"Humble yourself the more, the greater you are, and you will find favor with God” Sirach 3:18. The theme of today’s readings is the need for true humility which leads us to develop a generous heart that shares with others. The readings give a warning against all forms of pride and self-glorification. They say the virtue of humility helps us to open our minds and hearts to the needs of the people.
The first reading from the book of Sirach reminds us that if we are humble, we will find favor with God, and others will love us. The virtue of humility has two aspects: being humble before God and opening our hearts and hands to others. We read in Matthew 23:12, “Whoever exalts himself will be humbled, but whoever humbles himself will be exalted.” The prayer before communion should exemplify our inner mode before God, “Lord, I am not worthy that you should enter under my roof, but only say the word and my soul shall be healed.”
Ben Sira is perhaps warning his students against the perils of Greek philosophy. Greek philosophy of the day insisted on reason as the sole arbiter of truth. But Jews knew that faith had a great role as well. Catechism of the Catholic Church (159) says that faith and reason compliment each other and work in tandem.
In the Gospel, Jesus talks about a wedding banquet: "When you go to a banquet" and "When you give a banquet." Jesus offered a lesson on humility and charitable generosity without seeking neither honor nor reward. C.S Lewis writes, “Humility is not thinking less of yourself, but thinking of yourself less.” Jesus instructs us to sit in the lowest place – a lesson of humility – greatness measured by the concern for the other. We read in James 4:6, “God resists the proud, but gives grace to the humble.” 1Peter 5:6 says, “So humble yourselves under the mighty hand of God, that he may exalt you in due time.”

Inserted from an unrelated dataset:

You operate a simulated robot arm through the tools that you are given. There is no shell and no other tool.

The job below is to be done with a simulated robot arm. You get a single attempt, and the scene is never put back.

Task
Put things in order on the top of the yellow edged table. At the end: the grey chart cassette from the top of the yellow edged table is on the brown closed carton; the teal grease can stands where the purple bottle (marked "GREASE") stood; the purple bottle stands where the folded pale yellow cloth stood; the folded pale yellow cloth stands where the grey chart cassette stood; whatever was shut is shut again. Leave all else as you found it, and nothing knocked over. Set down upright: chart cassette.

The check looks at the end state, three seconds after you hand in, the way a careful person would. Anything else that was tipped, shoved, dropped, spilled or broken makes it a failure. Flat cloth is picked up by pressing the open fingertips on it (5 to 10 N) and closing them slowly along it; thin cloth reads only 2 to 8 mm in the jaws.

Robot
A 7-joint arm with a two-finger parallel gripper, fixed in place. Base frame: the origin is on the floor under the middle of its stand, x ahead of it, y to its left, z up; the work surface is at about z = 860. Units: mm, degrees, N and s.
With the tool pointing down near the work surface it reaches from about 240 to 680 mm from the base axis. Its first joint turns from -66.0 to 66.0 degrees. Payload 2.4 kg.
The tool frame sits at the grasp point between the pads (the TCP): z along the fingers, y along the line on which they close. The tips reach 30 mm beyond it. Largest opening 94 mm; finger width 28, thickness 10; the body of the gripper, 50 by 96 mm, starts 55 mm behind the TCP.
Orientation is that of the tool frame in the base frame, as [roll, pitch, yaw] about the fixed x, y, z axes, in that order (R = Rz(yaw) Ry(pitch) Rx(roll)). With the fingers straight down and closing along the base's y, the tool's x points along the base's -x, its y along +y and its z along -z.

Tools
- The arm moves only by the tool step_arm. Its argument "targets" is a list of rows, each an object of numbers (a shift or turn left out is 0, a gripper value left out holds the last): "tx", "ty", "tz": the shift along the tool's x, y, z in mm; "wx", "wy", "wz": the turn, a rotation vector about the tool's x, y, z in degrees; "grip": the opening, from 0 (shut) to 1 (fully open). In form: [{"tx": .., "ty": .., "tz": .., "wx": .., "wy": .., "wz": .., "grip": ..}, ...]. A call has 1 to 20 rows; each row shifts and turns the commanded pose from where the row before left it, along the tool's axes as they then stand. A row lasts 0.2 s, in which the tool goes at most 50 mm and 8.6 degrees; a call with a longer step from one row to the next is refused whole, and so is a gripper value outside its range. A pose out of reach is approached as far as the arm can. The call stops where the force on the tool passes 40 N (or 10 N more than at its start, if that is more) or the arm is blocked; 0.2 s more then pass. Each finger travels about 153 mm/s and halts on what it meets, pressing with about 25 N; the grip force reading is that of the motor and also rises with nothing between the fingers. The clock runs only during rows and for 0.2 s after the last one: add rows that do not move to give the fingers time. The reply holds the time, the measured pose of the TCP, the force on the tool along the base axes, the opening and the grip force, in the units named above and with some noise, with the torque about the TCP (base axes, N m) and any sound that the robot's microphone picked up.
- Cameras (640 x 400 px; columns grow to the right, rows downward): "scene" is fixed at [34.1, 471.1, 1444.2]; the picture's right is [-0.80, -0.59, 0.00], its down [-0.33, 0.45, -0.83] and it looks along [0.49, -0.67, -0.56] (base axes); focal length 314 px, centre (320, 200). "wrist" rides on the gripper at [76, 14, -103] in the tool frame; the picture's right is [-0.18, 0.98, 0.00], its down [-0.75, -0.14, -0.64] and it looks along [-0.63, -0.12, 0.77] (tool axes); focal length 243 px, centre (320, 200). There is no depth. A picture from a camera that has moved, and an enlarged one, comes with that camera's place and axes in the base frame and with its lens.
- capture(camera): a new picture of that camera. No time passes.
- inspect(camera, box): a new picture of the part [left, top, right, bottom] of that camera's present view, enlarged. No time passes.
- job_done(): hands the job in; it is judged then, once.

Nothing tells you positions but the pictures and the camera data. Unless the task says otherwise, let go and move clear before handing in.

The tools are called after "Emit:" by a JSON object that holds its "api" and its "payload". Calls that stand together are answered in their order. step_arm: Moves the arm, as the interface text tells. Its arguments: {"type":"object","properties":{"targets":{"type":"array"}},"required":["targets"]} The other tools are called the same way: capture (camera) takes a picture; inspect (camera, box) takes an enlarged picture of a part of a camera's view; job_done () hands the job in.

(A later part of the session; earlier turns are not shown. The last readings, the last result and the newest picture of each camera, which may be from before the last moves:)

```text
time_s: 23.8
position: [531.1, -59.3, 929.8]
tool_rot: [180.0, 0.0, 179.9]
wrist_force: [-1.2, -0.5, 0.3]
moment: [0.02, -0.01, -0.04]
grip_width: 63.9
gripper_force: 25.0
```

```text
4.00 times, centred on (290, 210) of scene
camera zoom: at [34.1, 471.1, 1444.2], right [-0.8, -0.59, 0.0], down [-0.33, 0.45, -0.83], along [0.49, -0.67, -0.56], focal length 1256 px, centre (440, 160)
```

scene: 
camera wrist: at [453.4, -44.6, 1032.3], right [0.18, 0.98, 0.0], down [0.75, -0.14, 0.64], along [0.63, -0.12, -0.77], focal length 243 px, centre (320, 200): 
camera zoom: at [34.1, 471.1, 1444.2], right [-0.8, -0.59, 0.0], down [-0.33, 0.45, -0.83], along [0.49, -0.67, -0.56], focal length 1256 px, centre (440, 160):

“When you hold a banquet, don’t invite friends or relatives or wealthy neighbors, …Rather invite the poor, the crippled, the lame, and the blind, who are unable to repay you. You will be repaid at the resurrection of the righteous.” (Luke 14:14). Matthew 10:42 says, “And whoever gives only a cup of cold water to one of these little ones to drink because he is a disciple—amen, I say to you, he will surely not lose his reward.” God will look favorably on works of mercy at the judgment. John 5:28&29 says, “Do not be amazed at this, because the hour is coming in which all who are in the tombs will hear his voices and will come out, those who have done good deeds to the resurrection of life, but those who have done wicked deeds to the resurrection of condemnation.”
The second reading from the Hebrews compared the two covenants of Moses and of Christ. This passage gives us the image of the heavenly liturgy. In contrast to the theophanies of God at Mount Sinai that so terrified Israelites, the new covenant, the heavenly liturgy is one of celebration and unity. Our weekly participation in the Mass is so vital to our spiritual lives. Abel’s murder put Cain in danger of death by retaliation (Genesis 4:8-9), but the death of Christ brings in the forgiveness of sins and salvation.
We bring each one of us with our blessings and needs, strength and weakness to the celebration of Mass and ask God to bless us and give us nourishment so we can grow in our relationship with him by doing the works of mercy.